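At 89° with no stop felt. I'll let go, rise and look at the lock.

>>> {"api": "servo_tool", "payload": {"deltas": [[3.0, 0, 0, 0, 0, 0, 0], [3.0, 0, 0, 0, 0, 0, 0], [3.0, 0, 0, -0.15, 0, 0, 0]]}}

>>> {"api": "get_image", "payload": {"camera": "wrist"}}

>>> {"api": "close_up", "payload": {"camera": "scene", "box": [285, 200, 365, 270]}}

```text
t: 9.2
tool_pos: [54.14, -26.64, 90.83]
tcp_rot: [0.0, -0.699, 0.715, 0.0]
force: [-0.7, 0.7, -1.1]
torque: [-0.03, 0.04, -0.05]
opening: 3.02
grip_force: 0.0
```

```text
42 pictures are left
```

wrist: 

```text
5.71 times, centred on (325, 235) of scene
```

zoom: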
──────────────────────────────
- _Source excerpt_:

11th Mar 2013 2:55pm | By Alasdair Morton
The adventurer on his recent 60-day stint naked and alone on a Fijian island, and how managing his mind proved the biggest challenge
How did show Naked And Marooned come about?
A couple of years ago I walked the length of the Amazon. I self-filmed it and sold it to the Discovery Channel. It went well so they asked what I’d like to do next. I didn’t want to go away for another two-and-a-half years so I thought if we constrain ourselves to 60 days – how do we make that tough enough? We started taking out things: no help from outsiders, no tools, or food. Then it became – if you were dropped off on a desert island for two months with nothing,
stark-bollock naked, how would you survive?
It’s a pure, simple survival task.
What was the first thing that you did?
It was bizarre. Naked was meant to represent having nothing. When the producer was filming the drop-off in the boat he turned and said, “Time to take your shorts off, Ed.” I gingerly took them off and walked up the beach with the camera equipment, but when I couldn’t hear the motor anymore it smacked me in the face. I thought it’d take a week to start going downhill mentally, but it was almost panic straight away. This might be TV but it was incredibly real!
──────────────────────────────
- _Set task_: Write what comes next in the source excerpt.

- _Solved problem_:
What were your first objectives?
I didn’t know where there was food or water, and I had to handhold myself through the first day: “Come on, Ed, you know your survival priorities, all you need to do today is find water.” A couple of hours in I found a cave for shelter, too. But I didn’t eat at all on the first day.
Did you achieve your goal of coming out fitter than when you went in?
Yes. I did a series of exercises at the end of each week – press ups, squats, chin ups, shuttle sprints – and my results in the last week were better than when I arrived, but I was nine kilos lighter. Lean as a butcher’s dog partly because I thought coconut flesh was a good source of carbohydrate, but it is 89 per cent saturated fat. I was living off protein and fat with no carbs!
How did the isolation affect you?
It was the biggest hurdle. Before the project I spent a bit of time with Aboriginals who have a simple perspective on man’s relationship with nature. When they do a coming of age ceremony, they spend a period of time on their own in the bush. But they told me I was underestimating how difficult it would be.
How is that?
They see that you have three brains: first your gut, second your heart and the smallest and least useful is the cognitive brain, the one we use for everything. They said if I lived my life on the island in the logic brain I’d drive myself mad. But they had a tip – make a stone circle near your camp, so whenever you feel fear get in it and tell yourself you’re safe. I did that a lot, and irrespective of my beliefs, it worked.